Well, since it is only polite to read the FAQ first and the FAQ is more
accurate than your answer...

Actually, *you* should have read the FAQ first as well so that you could
provide correct information.

> The answer is that C does not guarantee order of evaluation.
> Therefore, i++ might be evaluated first, before being applied as an
> index into a[], or it might be evaluated last, and the compiler is
> perfectly free to do it either way.

No, that is NOT why it is undefined. As others have stated it is
undefined because i is modified and read for a reason other than
determining the new value between sequence points. This means that the
compiler is NOT restricted to the possibilities you suggested.

> So, if i started off as, say, 2, then a[i] might be a[2], or it might
> be a[3].

Or it could be 97 or cause your program to crash or anything else. Yes,
there *are* reasons it could crash a program on some possible
implementations.

> Hope this helps...

I hope I have corrected your misconceptions.
--
Flash Gordon

Rick <> writes:
> On Thu, 27 Dec 2007 03:45:29 -0800 (PST), jeniffer
> <> wrote:
>>I want to know why is a[i] = i++ ; wrong? People say that it is
>>because of different parsing during compilation.Please explain
>>technically why it is wrong/behaviour undefined?
>
> Good afternoon, Jeniffer.
>
> Looks like I'm the only one here who's going to give you a straight
> answer without chastising you first for not reading the FAQ.

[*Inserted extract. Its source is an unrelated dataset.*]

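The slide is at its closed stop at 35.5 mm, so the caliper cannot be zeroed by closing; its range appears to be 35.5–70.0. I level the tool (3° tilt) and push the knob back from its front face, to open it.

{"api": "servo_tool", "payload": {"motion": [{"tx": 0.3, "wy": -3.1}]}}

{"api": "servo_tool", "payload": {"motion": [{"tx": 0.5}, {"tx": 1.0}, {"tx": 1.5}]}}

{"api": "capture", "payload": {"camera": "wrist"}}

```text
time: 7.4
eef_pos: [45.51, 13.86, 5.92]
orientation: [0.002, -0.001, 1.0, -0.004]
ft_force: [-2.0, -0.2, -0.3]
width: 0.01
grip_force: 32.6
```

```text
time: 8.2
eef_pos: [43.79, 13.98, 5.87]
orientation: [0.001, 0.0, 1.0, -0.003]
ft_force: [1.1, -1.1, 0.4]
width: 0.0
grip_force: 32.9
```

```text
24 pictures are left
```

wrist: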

Since reading the FAQ would have answered the question, I don't see
any problem with reminding people to check it first.

> The answer is that C does not guarantee order of evaluation.
> Therefore, i++ might be evaluated first, before being applied as an
> index into a[], or it might be evaluated last, and the compiler is
> perfectly free to do it either way.
>
> So, if i started off as, say, 2, then a[i] might be a[2], or it might
> be a[3].

That's only part of the problem. The behavior is completely
undefined; a[i] might be a[42], or your left earlobe.

There are cases where C's unspecified order of evaluation doesn't lead
to undefined behavior (for example, if the two subexpressions don't
refer to any of the same variables). But in this particular case, the
standard places absolutely no restrictions on how the program can
behave.

--
Keith Thompson (The_Other_Keith) <kst->
[...]
"We must do something. This is something. Therefore, we must do this."
-- Antony Jay and Jonathan Lynn, "Yes Minister"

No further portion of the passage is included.